--- begin Collected material ---

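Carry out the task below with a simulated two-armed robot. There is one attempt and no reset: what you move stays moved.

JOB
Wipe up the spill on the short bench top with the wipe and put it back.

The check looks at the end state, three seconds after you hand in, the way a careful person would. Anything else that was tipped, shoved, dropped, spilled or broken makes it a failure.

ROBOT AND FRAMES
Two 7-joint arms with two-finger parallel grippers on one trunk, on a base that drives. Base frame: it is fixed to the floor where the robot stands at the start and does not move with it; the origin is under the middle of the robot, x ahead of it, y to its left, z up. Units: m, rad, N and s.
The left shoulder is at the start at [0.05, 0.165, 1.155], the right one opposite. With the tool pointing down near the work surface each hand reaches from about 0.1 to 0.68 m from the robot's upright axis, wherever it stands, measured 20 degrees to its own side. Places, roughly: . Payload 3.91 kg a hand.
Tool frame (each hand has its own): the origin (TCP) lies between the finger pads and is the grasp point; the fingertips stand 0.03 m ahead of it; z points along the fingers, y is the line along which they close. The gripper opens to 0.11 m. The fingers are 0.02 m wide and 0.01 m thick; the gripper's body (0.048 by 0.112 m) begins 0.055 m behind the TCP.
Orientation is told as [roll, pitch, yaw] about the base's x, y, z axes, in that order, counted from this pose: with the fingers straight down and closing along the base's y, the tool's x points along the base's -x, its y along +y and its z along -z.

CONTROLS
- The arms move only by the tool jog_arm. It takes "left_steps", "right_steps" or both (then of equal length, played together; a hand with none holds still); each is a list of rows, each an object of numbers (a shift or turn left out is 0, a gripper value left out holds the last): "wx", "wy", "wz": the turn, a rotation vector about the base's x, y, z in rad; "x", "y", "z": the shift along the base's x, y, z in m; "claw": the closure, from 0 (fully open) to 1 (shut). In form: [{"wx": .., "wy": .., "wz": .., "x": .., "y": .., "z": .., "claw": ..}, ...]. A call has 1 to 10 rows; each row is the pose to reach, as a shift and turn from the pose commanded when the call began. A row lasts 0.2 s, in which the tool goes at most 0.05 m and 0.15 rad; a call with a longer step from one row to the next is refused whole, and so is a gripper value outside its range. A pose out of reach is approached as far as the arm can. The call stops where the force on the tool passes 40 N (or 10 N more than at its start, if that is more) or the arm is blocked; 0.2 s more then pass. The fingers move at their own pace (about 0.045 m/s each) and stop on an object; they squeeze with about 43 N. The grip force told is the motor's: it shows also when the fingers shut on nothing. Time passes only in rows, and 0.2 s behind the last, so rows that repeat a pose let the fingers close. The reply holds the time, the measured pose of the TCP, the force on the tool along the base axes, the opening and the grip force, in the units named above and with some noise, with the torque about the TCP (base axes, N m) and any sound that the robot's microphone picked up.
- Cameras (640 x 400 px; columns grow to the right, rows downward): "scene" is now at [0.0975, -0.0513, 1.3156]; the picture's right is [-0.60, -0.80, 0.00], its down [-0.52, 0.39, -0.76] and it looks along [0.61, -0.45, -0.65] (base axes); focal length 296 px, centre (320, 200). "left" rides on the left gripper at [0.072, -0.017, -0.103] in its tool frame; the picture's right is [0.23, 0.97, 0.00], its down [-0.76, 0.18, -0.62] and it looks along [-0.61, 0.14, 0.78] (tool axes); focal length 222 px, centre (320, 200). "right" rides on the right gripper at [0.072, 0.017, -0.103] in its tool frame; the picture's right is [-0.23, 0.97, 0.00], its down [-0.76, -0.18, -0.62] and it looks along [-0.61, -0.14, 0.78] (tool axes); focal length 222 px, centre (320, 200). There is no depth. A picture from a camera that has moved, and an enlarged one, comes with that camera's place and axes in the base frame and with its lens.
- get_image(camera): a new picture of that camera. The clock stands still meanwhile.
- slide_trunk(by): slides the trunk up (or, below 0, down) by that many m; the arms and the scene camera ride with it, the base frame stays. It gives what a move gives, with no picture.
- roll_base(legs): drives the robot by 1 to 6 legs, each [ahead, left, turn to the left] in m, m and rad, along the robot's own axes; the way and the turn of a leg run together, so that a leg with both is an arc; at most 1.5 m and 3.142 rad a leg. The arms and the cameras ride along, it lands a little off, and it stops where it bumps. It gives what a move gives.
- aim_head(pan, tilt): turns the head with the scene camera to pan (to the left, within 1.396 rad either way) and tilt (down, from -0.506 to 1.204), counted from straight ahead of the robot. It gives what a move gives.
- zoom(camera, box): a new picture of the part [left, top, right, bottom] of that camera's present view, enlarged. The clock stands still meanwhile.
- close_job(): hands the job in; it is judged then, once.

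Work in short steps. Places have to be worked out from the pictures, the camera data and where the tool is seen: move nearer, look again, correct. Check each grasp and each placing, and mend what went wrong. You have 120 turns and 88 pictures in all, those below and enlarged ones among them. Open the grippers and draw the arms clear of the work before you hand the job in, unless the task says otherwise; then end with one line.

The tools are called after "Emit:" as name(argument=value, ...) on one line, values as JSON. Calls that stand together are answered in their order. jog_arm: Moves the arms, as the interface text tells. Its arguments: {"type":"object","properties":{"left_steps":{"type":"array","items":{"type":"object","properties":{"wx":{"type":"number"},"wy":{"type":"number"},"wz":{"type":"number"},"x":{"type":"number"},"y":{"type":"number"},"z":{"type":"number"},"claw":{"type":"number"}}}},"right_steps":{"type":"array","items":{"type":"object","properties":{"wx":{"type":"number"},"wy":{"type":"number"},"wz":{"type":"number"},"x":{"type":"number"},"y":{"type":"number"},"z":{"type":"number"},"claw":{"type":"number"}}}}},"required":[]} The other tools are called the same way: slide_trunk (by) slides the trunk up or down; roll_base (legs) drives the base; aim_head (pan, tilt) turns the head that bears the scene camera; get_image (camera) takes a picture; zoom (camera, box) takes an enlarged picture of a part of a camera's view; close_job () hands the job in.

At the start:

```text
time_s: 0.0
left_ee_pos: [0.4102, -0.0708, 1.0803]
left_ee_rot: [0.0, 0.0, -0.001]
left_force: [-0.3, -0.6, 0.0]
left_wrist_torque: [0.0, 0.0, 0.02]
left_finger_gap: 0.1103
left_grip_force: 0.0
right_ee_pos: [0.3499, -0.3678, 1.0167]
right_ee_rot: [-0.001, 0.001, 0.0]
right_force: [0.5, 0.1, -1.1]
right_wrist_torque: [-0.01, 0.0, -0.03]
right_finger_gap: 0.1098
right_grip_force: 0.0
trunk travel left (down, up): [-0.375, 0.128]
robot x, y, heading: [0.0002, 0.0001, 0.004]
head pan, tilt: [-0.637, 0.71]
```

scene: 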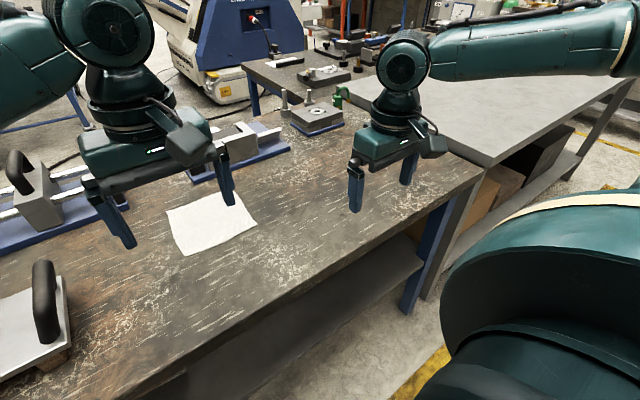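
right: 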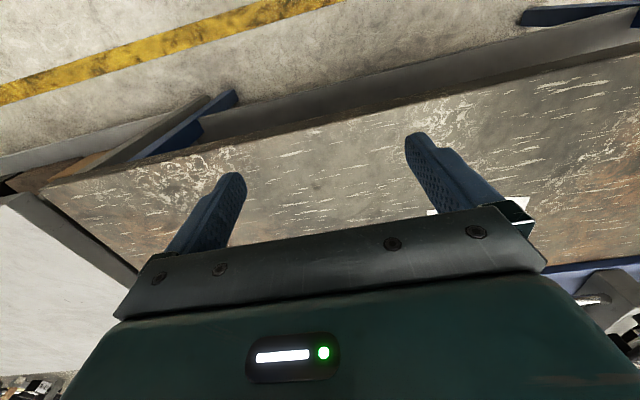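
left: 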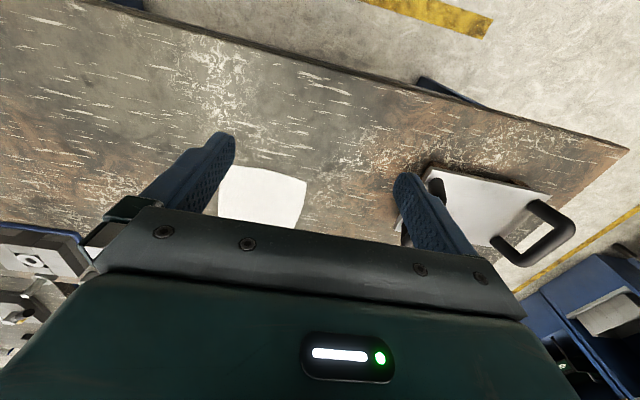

--- end Collected material ---

> _Requirements_
Copy all the lines of data exactly as they appear, dropping any images.

> _Right answer_
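Carry out the task below with a simulated two-armed robot. There is one attempt and no reset: what you move stays moved.

JOB
Wipe up the spill on the short bench top with the wipe and put it back.

The check looks at the end state, three seconds after you hand in, the way a careful person would. Anything else that was tipped, shoved, dropped, spilled or broken makes it a failure.

ROBOT AND FRAMES
Two 7-joint arms with two-finger parallel grippers on one trunk, on a base that drives. Base frame: it is fixed to the floor where the robot stands at the start and does not move with it; the origin is under the middle of the robot, x ahead of it, y to its left, z up. Units: m, rad, N and s.
The left shoulder is at the start at [0.05, 0.165, 1.155], the right one opposite. With the tool pointing down near the work surface each hand reaches from about 0.1 to 0.68 m from the robot's upright axis, wherever it stands, measured 20 degrees to its own side. Places, roughly: . Payload 3.91 kg a hand.
Tool frame (each hand has its own): the origin (TCP) lies between the finger pads and is the grasp point; the fingertips stand 0.03 m ahead of it; z points along the fingers, y is the line along which they close. The gripper opens to 0.11 m. The fingers are 0.02 m wide and 0.01 m thick; the gripper's body (0.048 by 0.112 m) begins 0.055 m behind the TCP.
Orientation is told as [roll, pitch, yaw] about the base's x, y, z axes, in that order, counted from this pose: with the fingers straight down and closing along the base's y, the tool's x points along the base's -x, its y along +y and its z along -z.

CONTROLS
- The arms move only by the tool jog_arm. It takes "left_steps", "right_steps" or both (then of equal length, played together; a hand with none holds still); each is a list of rows, each an object of numbers (a shift or turn left out is 0, a gripper value left out holds the last): "wx", "wy", "wz": the turn, a rotation vector about the base's x, y, z in rad; "x", "y", "z": the shift along the base's x, y, z in m; "claw": the closure, from 0 (fully open) to 1 (shut). In form: [{"wx": .., "wy": .., "wz": .., "x": .., "y": .., "z": .., "claw": ..}, ...]. A call has 1 to 10 rows; each row is the pose to reach, as a shift and turn from the pose commanded when the call began. A row lasts 0.2 s, in which the tool goes at most 0.05 m and 0.15 rad; a call with a longer step from one row to the next is refused whole, and so is a gripper value outside its range. A pose out of reach is approached as far as the arm can. The call stops where the force on the tool passes 40 N (or 10 N more than at its start, if that is more) or the arm is blocked; 0.2 s more then pass. The fingers move at their own pace (about 0.045 m/s each) and stop on an object; they squeeze with about 43 N. The grip force told is the motor's: it shows also when the fingers shut on nothing. Time passes only in rows, and 0.2 s behind the last, so rows that repeat a pose let the fingers close. The reply holds the time, the measured pose of the TCP, the force on the tool along the base axes, the opening and the grip force, in the units named above and with some noise, with the torque about the TCP (base axes, N m) and any sound that the robot's microphone picked up.
- Cameras (640 x 400 px; columns grow to the right, rows downward): "scene" is now at [0.0975, -0.0513, 1.3156]; the picture's right is [-0.60, -0.80, 0.00], its down [-0.52, 0.39, -0.76] and it looks along [0.61, -0.45, -0.65] (base axes); focal length 296 px, centre (320, 200). "left" rides on the left gripper at [0.072, -0.017, -0.103] in its tool frame; the picture's right is [0.23, 0.97, 0.00], its down [-0.76, 0.18, -0.62] and it looks along [-0.61, 0.14, 0.78] (tool axes); focal length 222 px, centre (320, 200). "right" rides on the right gripper at [0.072, 0.017, -0.103] in its tool frame; the picture's right is [-0.23, 0.97, 0.00], its down [-0.76, -0.18, -0.62] and it looks along [-0.61, -0.14, 0.78] (tool axes); focal length 222 px, centre (320, 200). There is no depth. A picture from a camera that has moved, and an enlarged one, comes with that camera's place and axes in the base frame and with its lens.
- get_image(camera): a new picture of that camera. The clock stands still meanwhile.
- slide_trunk(by): slides the trunk up (or, below 0, down) by that many m; the arms and the scene camera ride with it, the base frame stays. It gives what a move gives, with no picture.
- roll_base(legs): drives the robot by 1 to 6 legs, each [ahead, left, turn to the left] in m, m and rad, along the robot's own axes; the way and the turn of a leg run together, so that a leg with both is an arc; at most 1.5 m and 3.142 rad a leg. The arms and the cameras ride along, it lands a little off, and it stops where it bumps. It gives what a move gives.
- aim_head(pan, tilt): turns the head with the scene camera to pan (to the left, within 1.396 rad either way) and tilt (down, from -0.506 to 1.204), counted from straight ahead of the robot. It gives what a move gives.
- zoom(camera, box): a new picture of the part [left, top, right, bottom] of that camera's present view, enlarged. The clock stands still meanwhile.
- close_job(): hands the job in; it is judged then, once.

Work in short steps. Places have to be worked out from the pictures, the camera data and where the tool is seen: move nearer, look again, correct. Check each grasp and each placing, and mend what went wrong. You have 120 turns and 88 pictures in all, those below and enlarged ones among them. Open the grippers and draw the arms clear of the work before you hand the job in, unless the task says otherwise; then end with one line.

The tools are called after "Emit:" as name(argument=value, ...) on one line, values as JSON. Calls that stand together are answered in their order. jog_arm: Moves the arms, as the interface text tells. Its arguments: {"type":"object","properties":{"left_steps":{"type":"array","items":{"type":"object","properties":{"wx":{"type":"number"},"wy":{"type":"number"},"wz":{"type":"number"},"x":{"type":"number"},"y":{"type":"number"},"z":{"type":"number"},"claw":{"type":"number"}}}},"right_steps":{"type":"array","items":{"type":"object","properties":{"wx":{"type":"number"},"wy":{"type":"number"},"wz":{"type":"number"},"x":{"type":"number"},"y":{"type":"number"},"z":{"type":"number"},"claw":{"type":"number"}}}}},"required":[]} The other tools are called the same way: slide_trunk (by) slides the trunk up or down; roll_base (legs) drives the base; aim_head (pan, tilt) turns the head that bears the scene camera; get_image (camera) takes a picture; zoom (camera, box) takes an enlarged picture of a part of a camera's view; close_job () hands the job in.

At the start:

```text
time_s: 0.0
left_ee_pos: [0.4102, -0.0708, 1.0803]
left_ee_rot: [0.0, 0.0, -0.001]
left_force: [-0.3, -0.6, 0.0]
left_wrist_torque: [0.0, 0.0, 0.02]
left_finger_gap: 0.1103
left_grip_force: 0.0
right_ee_pos: [0.3499, -0.3678, 1.0167]
right_ee_rot: [-0.001, 0.001, 0.0]
right_force: [0.5, 0.1, -1.1]
right_wrist_torque: [-0.01, 0.0, -0.03]
right_finger_gap: 0.1098
right_grip_force: 0.0
trunk travel left (down, up): [-0.375, 0.128]
robot x, y, heading: [0.0002, 0.0001, 0.004]
head pan, tilt: [-0.637, 0.71]
```

scene: 
right: 
left: 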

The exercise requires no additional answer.